#### WHAT IS EXPECTED:
Each line of the material below that holds the word "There" needs to be copied.

[start of RAW DATA]

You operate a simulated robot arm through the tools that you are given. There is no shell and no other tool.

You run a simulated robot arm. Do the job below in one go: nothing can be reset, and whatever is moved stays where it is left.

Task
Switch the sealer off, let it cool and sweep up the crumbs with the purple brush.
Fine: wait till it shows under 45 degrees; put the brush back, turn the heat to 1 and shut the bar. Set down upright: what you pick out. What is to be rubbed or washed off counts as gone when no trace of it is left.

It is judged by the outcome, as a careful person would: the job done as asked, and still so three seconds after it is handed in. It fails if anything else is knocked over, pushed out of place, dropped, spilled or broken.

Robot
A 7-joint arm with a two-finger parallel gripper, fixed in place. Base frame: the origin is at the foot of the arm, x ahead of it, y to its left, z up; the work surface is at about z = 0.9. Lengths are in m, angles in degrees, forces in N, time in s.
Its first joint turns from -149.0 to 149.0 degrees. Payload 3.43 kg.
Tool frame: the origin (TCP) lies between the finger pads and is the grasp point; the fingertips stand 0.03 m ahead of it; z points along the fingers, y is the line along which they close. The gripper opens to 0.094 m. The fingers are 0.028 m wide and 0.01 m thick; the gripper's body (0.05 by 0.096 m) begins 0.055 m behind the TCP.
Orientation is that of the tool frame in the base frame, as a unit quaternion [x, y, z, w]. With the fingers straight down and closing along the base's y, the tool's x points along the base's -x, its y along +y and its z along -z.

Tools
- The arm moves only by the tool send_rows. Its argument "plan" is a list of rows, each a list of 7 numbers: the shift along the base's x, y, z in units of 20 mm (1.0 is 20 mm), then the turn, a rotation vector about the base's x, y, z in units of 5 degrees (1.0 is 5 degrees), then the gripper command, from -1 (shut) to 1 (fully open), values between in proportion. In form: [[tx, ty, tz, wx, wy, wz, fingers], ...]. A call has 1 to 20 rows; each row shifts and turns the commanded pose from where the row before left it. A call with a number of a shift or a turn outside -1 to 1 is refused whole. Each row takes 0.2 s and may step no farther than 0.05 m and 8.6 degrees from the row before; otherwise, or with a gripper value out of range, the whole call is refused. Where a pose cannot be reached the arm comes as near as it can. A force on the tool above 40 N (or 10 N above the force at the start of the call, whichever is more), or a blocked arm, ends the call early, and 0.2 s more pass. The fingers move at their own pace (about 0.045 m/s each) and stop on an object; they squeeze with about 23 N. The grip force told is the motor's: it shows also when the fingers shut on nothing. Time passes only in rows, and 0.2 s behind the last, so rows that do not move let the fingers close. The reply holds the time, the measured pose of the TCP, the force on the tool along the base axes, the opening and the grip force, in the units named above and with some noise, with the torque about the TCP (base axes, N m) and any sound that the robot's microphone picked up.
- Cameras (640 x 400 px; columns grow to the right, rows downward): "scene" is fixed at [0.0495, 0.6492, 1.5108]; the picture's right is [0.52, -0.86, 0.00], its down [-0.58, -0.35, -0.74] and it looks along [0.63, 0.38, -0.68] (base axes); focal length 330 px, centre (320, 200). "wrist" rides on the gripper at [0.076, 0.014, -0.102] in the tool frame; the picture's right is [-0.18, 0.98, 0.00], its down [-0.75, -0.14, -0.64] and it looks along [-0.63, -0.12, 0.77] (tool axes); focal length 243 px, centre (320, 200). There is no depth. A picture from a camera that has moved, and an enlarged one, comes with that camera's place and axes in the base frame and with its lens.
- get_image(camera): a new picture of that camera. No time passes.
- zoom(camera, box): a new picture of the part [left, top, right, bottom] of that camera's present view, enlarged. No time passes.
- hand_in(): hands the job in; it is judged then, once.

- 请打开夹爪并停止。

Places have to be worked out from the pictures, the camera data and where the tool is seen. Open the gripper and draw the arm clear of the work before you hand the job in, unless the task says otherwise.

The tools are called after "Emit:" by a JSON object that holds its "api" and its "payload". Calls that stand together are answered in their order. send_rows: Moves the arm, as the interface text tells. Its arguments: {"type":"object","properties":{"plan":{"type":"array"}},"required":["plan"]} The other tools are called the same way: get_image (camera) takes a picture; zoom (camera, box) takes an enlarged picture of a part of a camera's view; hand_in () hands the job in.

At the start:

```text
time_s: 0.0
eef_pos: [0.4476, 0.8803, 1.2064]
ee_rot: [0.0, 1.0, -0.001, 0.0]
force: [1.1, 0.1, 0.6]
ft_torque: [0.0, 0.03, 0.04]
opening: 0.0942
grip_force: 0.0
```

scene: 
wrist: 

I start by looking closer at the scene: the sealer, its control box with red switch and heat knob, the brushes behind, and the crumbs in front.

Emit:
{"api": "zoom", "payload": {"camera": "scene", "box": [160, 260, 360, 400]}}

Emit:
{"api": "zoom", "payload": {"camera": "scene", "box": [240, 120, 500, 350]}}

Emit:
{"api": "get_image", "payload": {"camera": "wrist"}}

[end of RAW DATA]

#### ANSWER TO THIS EXERCISE:
You operate a simulated robot arm through the tools that you are given. There is no shell and no other tool.
- Cameras (640 x 400 px; columns grow to the right, rows downward): "scene" is fixed at [0.0495, 0.6492, 1.5108]; the picture's right is [0.52, -0.86, 0.00], its down [-0.58, -0.35, -0.74] and it looks along [0.63, 0.38, -0.68] (base axes); focal length 330 px, centre (320, 200). "wrist" rides on the gripper at [0.076, 0.014, -0.102] in the tool frame; the picture's right is [-0.18, 0.98, 0.00], its down [-0.75, -0.14, -0.64] and it looks along [-0.63, -0.12, 0.77] (tool axes); focal length 243 px, centre (320, 200). There is no depth. A picture from a camera that has moved, and an enlarged one, comes with that camera's place and axes in the base frame and with its lens.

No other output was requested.